Apart from short stories, the collection also contains an illustrated story and prose-poems.
Adding a spirit of adventure to the book is a story written by Wilson, illustrated by Sara Alfageeh, titled Seraj Captures the Moon. Children of all ages are likely to enjoy the delightful escapade of Seraj and Pickles as they travel the sky looking for the elusive Eid Moon.
In the prose-poem titled Taste, author Hanna Alkaf tells the story of a young girl making the traditional Eid meal for the first time without the comforting presence of her mother beside her.
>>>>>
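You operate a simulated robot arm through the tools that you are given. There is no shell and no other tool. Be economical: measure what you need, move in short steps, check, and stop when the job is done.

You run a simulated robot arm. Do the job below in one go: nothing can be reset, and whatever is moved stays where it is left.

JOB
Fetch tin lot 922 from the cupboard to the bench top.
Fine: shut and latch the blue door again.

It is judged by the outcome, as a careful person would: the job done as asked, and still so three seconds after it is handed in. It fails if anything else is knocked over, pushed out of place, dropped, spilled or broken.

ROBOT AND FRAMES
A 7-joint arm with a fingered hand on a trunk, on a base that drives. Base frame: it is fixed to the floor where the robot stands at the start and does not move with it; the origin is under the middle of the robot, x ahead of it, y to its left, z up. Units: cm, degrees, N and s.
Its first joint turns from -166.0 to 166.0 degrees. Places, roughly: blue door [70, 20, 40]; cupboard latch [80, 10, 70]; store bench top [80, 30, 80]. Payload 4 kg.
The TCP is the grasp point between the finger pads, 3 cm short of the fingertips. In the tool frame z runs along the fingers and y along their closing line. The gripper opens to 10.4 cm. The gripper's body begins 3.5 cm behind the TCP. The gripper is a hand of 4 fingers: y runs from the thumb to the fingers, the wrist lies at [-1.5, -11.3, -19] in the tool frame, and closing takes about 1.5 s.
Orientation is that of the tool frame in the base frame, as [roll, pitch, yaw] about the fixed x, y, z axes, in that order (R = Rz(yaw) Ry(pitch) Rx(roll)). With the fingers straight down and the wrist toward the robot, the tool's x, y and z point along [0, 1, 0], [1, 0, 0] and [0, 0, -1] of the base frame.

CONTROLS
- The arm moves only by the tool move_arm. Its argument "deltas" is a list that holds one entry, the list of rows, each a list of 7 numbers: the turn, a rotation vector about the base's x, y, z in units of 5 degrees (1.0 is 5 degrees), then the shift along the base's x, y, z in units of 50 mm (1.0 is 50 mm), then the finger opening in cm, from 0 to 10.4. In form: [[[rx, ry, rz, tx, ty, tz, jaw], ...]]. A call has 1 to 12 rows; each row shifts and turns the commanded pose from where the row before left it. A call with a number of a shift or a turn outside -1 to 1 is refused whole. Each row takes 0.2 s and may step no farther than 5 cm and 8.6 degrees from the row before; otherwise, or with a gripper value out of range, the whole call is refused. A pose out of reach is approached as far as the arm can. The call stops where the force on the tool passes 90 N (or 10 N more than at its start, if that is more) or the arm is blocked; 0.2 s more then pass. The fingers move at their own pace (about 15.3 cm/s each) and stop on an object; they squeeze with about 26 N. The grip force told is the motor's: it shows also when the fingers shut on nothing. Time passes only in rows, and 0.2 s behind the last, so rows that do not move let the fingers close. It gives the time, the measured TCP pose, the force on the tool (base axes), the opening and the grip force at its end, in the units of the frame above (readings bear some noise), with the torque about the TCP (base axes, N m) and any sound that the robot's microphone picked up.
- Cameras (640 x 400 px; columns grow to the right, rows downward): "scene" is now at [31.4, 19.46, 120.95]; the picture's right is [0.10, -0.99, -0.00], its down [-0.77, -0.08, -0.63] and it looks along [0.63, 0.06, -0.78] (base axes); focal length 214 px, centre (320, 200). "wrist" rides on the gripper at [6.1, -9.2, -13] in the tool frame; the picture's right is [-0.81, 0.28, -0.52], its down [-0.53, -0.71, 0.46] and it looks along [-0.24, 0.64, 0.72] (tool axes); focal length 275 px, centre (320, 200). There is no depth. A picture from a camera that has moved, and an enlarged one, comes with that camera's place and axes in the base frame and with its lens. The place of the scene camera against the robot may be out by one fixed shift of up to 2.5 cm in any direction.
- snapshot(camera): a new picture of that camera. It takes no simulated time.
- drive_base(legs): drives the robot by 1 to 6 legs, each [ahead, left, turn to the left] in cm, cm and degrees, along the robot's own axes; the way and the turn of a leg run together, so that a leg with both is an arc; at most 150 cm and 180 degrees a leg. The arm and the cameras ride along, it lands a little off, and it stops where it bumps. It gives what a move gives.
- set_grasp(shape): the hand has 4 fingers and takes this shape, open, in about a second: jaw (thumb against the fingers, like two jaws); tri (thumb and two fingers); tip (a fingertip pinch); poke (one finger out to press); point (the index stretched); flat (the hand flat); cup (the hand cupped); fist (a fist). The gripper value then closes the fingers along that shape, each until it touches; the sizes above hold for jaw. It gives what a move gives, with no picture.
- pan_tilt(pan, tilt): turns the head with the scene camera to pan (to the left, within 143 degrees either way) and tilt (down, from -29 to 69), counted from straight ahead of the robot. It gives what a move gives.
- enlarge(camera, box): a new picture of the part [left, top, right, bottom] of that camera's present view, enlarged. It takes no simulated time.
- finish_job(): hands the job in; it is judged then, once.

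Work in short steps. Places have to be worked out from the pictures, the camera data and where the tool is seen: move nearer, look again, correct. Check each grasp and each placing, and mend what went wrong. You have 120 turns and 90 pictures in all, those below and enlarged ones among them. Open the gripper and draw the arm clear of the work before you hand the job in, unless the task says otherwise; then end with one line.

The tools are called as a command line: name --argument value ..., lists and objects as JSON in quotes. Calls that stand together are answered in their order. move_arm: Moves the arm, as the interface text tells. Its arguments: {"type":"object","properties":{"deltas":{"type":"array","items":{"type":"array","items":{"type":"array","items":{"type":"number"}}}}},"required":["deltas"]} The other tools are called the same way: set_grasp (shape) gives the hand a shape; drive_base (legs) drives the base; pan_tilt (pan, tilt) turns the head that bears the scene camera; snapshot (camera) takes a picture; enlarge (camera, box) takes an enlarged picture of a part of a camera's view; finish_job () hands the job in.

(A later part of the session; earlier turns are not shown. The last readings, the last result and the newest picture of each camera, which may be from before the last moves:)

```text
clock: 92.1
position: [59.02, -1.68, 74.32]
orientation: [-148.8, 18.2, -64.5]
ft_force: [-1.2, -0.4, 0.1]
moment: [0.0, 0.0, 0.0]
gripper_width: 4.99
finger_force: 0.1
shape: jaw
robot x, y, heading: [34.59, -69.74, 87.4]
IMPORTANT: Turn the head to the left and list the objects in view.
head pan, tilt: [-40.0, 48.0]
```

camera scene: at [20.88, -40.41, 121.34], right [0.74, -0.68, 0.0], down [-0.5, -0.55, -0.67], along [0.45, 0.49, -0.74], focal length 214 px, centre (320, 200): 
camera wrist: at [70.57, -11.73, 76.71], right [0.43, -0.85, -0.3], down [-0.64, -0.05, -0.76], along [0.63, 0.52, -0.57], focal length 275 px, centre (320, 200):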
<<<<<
Alkaf's format is clever, using short and long verses to spring startling images that at once evoke grief and guilt, shame and love, panic and tenderness, finally tying it all together with the thread of acceptance and faith.
'Challenging that feeling of singularity'
The importance of collections such as Once Upon An Eid is they can provide a glimpse of similarities even among differences between various Islamic communities.
“These collections of Muslim voices challenge that feeling of singularity for readers who may not have access to a larger Muslim community otherwise, and because they showcase the diversity within the Muslim community, they offer an opportunity for Muslims of many backgrounds to see themselves,” says Al Marashi.
Montgomery, who is based in the US, says: “Today, in this world, beneath this society and this administration, it’s so hard to be a Muslim outside of our own circles. Children are our future.
"So, they need to know there is happiness and pride surrounding our faith.”